The Journal of Island and Coastal Archaeology | 2013
Hein Bjartmann Bjerck; Atilio Francisco Javier Zangrando
ABSTRACT The Marine Ventures project seeks to increase our understanding of the early relations between humans and the sea, especially subsistence and maritime voyaging. Through comparative analysis, we are interested in how hunter-gatherer societies have adapted to environmental, material, and social surroundings in two different, yet similar settings: the archipelagos of Scandinavia and Patagonia. The similarities and differences in the natural and cultural settings of the two regions are a valuable source for comparison that shed light on the general dynamics of human environmental interactions and regional landscape and social histories.
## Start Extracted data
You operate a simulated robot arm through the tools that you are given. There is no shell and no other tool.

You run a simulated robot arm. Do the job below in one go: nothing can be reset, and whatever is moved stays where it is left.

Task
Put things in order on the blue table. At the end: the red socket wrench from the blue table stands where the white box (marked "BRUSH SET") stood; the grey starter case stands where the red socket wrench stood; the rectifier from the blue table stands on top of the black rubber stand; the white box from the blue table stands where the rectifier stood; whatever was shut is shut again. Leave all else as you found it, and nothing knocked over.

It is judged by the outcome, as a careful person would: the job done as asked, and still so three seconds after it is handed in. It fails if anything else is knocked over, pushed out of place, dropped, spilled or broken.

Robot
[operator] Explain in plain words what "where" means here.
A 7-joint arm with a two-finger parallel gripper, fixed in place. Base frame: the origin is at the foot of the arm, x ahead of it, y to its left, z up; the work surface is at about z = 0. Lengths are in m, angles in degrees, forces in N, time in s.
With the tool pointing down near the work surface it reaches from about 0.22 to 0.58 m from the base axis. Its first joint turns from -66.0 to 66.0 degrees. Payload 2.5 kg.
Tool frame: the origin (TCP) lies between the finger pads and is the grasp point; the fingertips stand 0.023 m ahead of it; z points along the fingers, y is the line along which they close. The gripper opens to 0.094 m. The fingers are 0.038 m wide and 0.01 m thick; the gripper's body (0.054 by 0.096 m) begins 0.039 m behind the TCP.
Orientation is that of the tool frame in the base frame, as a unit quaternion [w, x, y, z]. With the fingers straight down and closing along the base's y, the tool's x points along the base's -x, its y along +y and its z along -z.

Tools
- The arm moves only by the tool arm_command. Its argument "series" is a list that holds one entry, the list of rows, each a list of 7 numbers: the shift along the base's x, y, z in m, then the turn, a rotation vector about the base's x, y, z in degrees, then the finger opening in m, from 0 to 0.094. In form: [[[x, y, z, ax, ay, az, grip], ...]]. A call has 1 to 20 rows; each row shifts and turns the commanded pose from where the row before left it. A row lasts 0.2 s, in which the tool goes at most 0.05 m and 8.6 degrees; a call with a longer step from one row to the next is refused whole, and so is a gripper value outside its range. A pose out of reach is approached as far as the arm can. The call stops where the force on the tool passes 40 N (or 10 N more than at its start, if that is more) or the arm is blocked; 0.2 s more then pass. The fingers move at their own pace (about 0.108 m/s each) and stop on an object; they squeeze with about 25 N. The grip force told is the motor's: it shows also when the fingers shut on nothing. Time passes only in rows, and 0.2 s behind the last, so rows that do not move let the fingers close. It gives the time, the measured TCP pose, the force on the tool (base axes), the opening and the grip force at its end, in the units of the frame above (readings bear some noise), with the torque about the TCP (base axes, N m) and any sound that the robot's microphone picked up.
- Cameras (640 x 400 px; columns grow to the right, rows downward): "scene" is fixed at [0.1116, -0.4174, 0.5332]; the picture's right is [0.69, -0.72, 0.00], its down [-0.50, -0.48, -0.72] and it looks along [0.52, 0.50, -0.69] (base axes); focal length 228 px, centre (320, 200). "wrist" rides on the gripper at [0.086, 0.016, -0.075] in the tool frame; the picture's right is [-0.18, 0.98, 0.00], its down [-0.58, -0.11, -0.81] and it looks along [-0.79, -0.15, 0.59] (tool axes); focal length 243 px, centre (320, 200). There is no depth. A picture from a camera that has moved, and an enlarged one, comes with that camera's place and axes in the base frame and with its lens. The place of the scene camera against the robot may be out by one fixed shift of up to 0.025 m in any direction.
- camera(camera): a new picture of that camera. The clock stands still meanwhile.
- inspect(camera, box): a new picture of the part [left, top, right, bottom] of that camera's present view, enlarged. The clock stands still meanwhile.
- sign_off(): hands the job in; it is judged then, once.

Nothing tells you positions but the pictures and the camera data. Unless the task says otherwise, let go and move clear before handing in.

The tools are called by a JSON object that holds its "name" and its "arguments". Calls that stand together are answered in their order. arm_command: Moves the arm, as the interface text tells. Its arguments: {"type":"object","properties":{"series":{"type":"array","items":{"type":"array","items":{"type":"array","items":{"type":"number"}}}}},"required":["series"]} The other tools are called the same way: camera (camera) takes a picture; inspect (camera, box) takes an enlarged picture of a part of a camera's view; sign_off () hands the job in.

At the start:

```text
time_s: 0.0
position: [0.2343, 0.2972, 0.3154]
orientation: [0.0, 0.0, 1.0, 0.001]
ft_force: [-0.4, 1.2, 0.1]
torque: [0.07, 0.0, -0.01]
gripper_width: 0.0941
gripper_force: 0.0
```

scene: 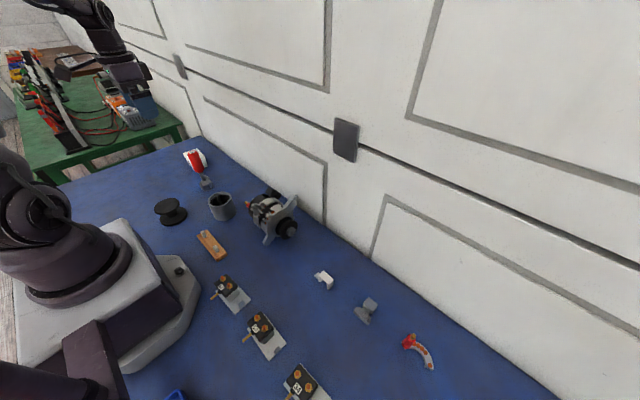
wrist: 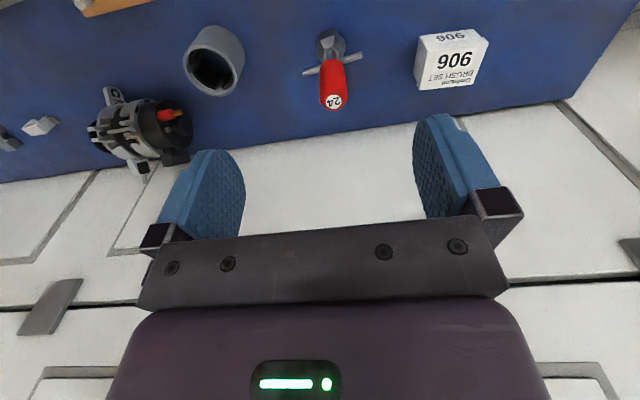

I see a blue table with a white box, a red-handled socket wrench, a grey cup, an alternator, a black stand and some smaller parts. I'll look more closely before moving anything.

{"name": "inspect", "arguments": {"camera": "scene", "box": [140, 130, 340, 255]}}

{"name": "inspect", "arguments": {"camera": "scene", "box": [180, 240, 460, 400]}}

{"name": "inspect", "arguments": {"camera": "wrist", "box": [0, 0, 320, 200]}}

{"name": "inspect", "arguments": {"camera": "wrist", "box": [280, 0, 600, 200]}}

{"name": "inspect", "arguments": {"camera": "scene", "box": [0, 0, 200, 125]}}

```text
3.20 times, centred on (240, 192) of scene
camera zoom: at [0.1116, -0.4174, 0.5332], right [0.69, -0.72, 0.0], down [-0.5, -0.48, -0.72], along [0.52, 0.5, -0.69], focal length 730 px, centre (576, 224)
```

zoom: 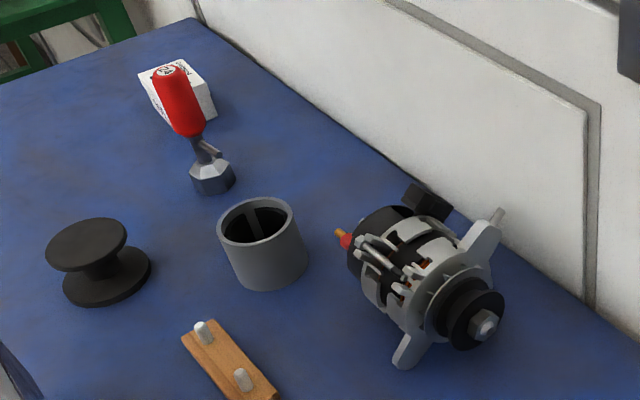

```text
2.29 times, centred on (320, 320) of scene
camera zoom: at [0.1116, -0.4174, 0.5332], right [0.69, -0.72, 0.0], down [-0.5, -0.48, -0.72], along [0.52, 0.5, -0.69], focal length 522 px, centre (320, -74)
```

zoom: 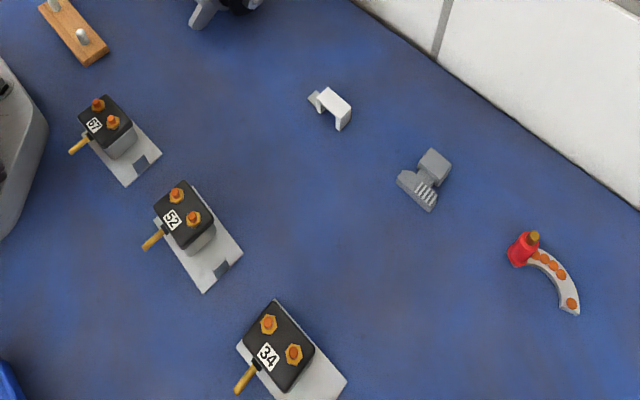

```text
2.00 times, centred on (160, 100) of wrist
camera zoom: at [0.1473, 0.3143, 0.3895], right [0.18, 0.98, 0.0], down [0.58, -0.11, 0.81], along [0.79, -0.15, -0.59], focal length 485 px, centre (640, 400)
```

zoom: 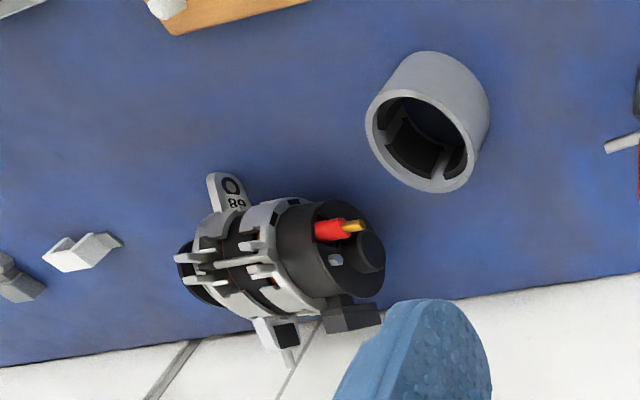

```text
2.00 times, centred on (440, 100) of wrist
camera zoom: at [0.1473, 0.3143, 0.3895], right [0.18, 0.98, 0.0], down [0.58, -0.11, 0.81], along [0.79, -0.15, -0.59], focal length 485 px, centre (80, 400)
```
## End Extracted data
Marine Ventures addresses these problems in four interrelated components: 1) colonizing seascapes and the dynamics of the development of marine foraging; 2) interactions between logistics (boats) and settlements; 3) dwelling types and settlement structure; and 4) legislation and heritage management. The Norway/Tierra del Fuego comparisons include a variety of distinct methodological, theoretical, and cultural heritage management approaches. The broad comparative framework of the Marine Ventures project is an approach that should be useful for archaeologists working in island and coastal settings around the world.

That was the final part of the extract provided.